Unionists won 22 of Ulster’s 37 seats, with Sinn Fein taking 10, and the Nationalist Party the other 5. Afterwards the verdicts on the election appeared, as if the whole thing had been a foregone conclusion in the rest of the country, but that was not how many of the editorial writers saw it at the time.

“The Irish people, on the one hand, are invited to support a practical policy of Dominion Self-Government, which is the country’s one chance of national salvation, and on the other, they are asked to seek a mirage Republic,” The Cork Examiner declared in its election-day editorial. “Today they will be called upon to make their choice in the polling booths, and to say whether they prefer a policy of rainbow-chasing, or one which offers practical tangible advantages in the present and will ultimately secure for them the liberty that they so earnestly desire!”
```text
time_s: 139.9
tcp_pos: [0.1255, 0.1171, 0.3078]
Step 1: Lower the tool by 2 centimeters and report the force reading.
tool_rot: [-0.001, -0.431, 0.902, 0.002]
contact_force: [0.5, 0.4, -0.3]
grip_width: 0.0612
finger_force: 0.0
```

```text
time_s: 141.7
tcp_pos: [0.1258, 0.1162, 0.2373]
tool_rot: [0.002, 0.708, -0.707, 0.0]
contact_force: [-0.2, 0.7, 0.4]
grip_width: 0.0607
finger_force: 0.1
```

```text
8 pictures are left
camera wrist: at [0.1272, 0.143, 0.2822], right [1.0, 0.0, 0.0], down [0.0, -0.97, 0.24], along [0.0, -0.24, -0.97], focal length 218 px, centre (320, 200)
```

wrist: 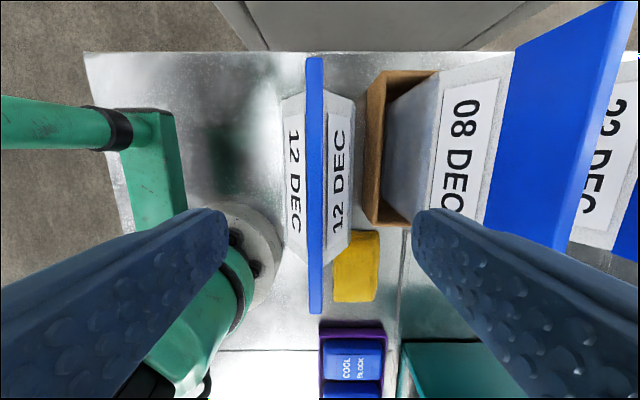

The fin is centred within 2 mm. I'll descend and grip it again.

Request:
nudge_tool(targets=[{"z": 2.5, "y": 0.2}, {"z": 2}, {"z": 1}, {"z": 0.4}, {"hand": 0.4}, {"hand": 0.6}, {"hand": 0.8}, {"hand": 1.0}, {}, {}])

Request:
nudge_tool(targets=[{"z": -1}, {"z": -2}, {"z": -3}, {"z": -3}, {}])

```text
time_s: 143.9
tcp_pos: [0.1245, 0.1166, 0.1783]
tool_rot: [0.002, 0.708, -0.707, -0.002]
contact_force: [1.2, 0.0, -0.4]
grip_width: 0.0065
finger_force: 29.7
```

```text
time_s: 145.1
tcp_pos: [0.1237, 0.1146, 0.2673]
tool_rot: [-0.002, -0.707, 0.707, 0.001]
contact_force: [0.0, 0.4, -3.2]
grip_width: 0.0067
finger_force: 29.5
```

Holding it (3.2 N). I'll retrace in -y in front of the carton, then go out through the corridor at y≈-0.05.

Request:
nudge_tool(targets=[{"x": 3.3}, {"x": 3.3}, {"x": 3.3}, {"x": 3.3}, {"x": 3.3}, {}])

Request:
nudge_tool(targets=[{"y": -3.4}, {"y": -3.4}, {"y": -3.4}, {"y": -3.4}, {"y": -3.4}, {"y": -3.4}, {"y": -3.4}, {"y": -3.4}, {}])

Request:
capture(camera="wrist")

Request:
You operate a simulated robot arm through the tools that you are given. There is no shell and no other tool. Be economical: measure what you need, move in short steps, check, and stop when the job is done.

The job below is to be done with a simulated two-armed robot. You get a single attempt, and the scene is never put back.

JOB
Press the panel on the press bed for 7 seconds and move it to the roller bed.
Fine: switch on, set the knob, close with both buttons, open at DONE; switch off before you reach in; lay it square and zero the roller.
There was no doubt Sinn Fein was the big winner outside of Ulster, taking 62 of the 64 seats in the other three provinces. That included all thirteen seats in Connaught, where de Valera trounced James Dillon in the constituency that Dillon had represented for 33 years. de Valera won by almost two-to-one, with 8,975 votes to Dillon’s 4,513.

Sinn Fein won 26 of the 27 seats in Leinster, losing only in Rathmines, Dublin, to Sir Maurice Dockrell, the Unionist candidate. William Redmond of the Nationalist Party retained his late father John Redmond’s old seat in Waterford City, but Sinn Fein won the other 23 seats in Munster.

Sinn Fein’s winners included Madame Markievicz, who comfortably won her contest in Dublin, thus becoming the first woman ever elected to the British Parliament. She was actually the only woman elected in that general election in which women first got the vote.

In overwhelmingly replacing the Nationalist Party with revolutionary republicans, it was the most significant general election in 20th century Ireland, because it provided Sinn Fein with a democratic endorsement both to establish Dail Eireann and proclaim a republic.